The HR-RS Medium Access Control (MAC) sublayer on the control plane includes the following function blocks which are related to the physical layer and link controls:

-PHY Control: Indicates a block which handles PHY signaling such as ranging, measurement/feedback (CQI), and HARQ ACK/NACK at the HR-RS. Based on CQI and HARQ ACK/NACK, PHY Control block estimates channel environment of HR-RS/HR-MS, and performs link adaptation via adjusting modulation and coding scheme (MCS) or power level.

-Control Signaling: Indicates a block which generates HR-RS resource allocation messages such as downlink control as well as specific control signaling messages.

-Sleep Mode Management: Indicates a block which handles Sleep Mode operation of its HR-MSs in coordination with the HR-BS.

-QoS: Indicates a block which handles rate control based on QoS parameters using inputs from other functional block.

-Scheduling and Resource Multiplexing: Indicates a block which schedules the transmission of MPDUs.

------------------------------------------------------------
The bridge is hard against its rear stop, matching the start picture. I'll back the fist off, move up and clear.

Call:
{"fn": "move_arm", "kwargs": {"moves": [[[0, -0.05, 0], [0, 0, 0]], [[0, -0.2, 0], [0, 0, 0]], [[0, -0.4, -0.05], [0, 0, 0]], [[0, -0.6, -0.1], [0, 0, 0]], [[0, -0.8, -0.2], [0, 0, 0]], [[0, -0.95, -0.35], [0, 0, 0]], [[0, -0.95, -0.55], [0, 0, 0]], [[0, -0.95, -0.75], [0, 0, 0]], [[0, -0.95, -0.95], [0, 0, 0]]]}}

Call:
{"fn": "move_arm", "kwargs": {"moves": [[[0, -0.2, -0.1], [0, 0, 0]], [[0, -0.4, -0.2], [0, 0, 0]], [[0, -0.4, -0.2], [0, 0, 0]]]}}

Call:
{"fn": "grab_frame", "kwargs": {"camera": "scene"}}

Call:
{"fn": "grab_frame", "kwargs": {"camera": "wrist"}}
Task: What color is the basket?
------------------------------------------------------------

The Scheduling and Resource Multiplexing block is present in the HR-RS in order to support distributed scheduling.

-Data Forwarding: Indicates a block which performs forwarding functions on the path between HR-BS and HR-RS/HR-MS. The Data Forwarding block may cooperate with other blocks such as Scheduling and Resource Multiplexing block and MAC PDU formation block.

-Interference Management: Indicates a block which performs functions at the HR-RS to manage the inter-cell/sector and inter-HR-RS interference among HR-RS and HR-BS.

-Multi-Radio Coexistence: Indicates a block which handles multi-radio coexistence operation of HR-RS’ AMSs in coordination with the HR-BS.